West End Trailblazers

Stackhouse’s empowerment of women in college sports shining through

by Zac Ellis

NASHVILLE, Tenn. – As Jerry Stackhouse assembles his official staff for Vanderbilt men’s basketball, a pair of new positions will play key roles in Stackhouse’s tenure on West End.

The Commodores have added Nicki Gross as special assistant to the head coach and Adell Harris as chief of staff. Vanderbilt’s two new staffers come to Nashville with a blend of college and professional basketball experience.

Perry Wallace’s pioneering legacy at Vanderbilt continued with the hiring of Stackhouse, making Vanderbilt the only Power 5 school with an African American director of athletics, head men’s basketball coach and head football coach. Even more, before the additions of Gross and Harris to Stackhouse’s staff, there was only one woman in a non-administrative role currently working in a full-time capacity for any SEC men’s basketball program (Tennessee’s Mary-Carter Eggert is one of only three women currently holding the role of director of operations with a men’s program at a Power 5 school).
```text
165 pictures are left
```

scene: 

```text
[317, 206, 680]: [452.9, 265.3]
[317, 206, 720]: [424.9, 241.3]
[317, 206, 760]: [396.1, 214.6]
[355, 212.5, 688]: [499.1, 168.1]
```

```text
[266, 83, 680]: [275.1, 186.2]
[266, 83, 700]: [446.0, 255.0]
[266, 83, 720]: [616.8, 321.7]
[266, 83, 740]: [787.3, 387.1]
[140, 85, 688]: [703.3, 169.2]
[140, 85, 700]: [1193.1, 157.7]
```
Gross arrives having served with Stackhouse in both the NBA and NBA G League. She spent last season as a basketball analyst with the Memphis Grizzlies while Stackhouse was an assistant coach. Prior to that, she became just the third female coach in NBA G League history when she joined the Iowa Energy as an assistant in 2015-16.

The former four-year letterwinner in soccer at Seton Hall got her start in basketball during graduate school at Monmouth. The men’s basketball program, under former Vanderbilt assistant King Rice, later brought her on as a volunteer, which turned into a graduate assistantship.

“The joke was that I just never left the office, so they just kept giving me more responsibilities,” Gross said.

That job led to an internship with the NBA Summer League, which opened more doors. Now Gross will assist Stackhouse’s staff with game planning, film study and comprehensive analytical duties at Vanderbilt.

“I’m excited to continue working with Coach Stackhouse,” Gross said. “I look forward to working and learning from him, and it’s also exciting to be back in the college space and work with student-athletes. I started as a grad manager at Monmouth under King Rice, so that was a Vanderbilt connection. Coach Rice always used to talk about how much he loved Vanderbilt.”

Vanderbilt University Athletics - Official Athletics Website

Meanwhile, Harris comes to Vanderbilt following an extensive career in basketball, most notably as UNC Wilmington’s head coach from 2012-17. She was also the head coach at Tusculum from 2009-12, and for the last two years Harris has been head of her own personal empowerment company “Refuse To Lose,” with which the former basketball player at Wake Forest has offered workshops and speeches on personal development.

In her capacity as the chief of staff, Stackhouse will rely on Harris for her strategic counsel, oversight of staff development and the management of all daily operations within his program.

Harris’ connection to Stackhouse came through chance. The High Point, North Carolina, native grew up a basketball fan in the Tar Heel State — “I can tell you exactly where I was when Jerry Stackhouse reversed dunked on Duke,” she jokes — and wrote an E-book last winter called “Dear Assistant Coach.” The book combines ideas, tips and strategies to assistant coaches and originated from a Twitter thread from Harris’ account.

As it happened, Stackhouse had followed along with Harris’ Twitter thread. When the book came out, he bought a copy. Harris sent Stackhouse a message to thank him, and they kept in touch. After Stackhouse landed the Vanderbilt job, Harris was at the NCAA Women’s Basketball Final Four in Tampa when she received a message from the coach.

“I get a reply from him that says, ‘I need my own Wendy Rhoades.” Harris, not initially familiar with the with the television character from the Showtime series Billions, later learned of Rhoades’ multi-faceted and critical role as a fictional company’s star in-house performance coach. Jerry said, ‘I need somebody to come in and be a coach for me and my staff internally. All that stuff you had in your book, I need you to come and teach me and my staff.'”

Both Gross and Harris said they are excited for their new opportunities at Vanderbilt, but they are also aware of the examples they are setting. They are two female staffers who will play pivotal roles within a Power 5 men’s basketball program. That notion holds weight to both Commodore newcomers.

“Since being in the NBA G League and then the NBA, young females have reached out to me, asking how they can get involved with basketball,” Gross said. “People started looking up to me and asking for advice, and I didn’t see anything different about what I was doing. But you’re put on a platform where you’re able to encourage people to go for their dreams. I’ve been fortunate to be in that situation.”

Added Harris:

“I can’t ignore the fact that it’s an example and it can create and open up the door for somebody else. You can enlarge other people’s vision of what’s possible. But at the same time, it’s a job. Coach Stackhouse has entrusted these jobs to us. It says a lot about Coach Stackhouse.”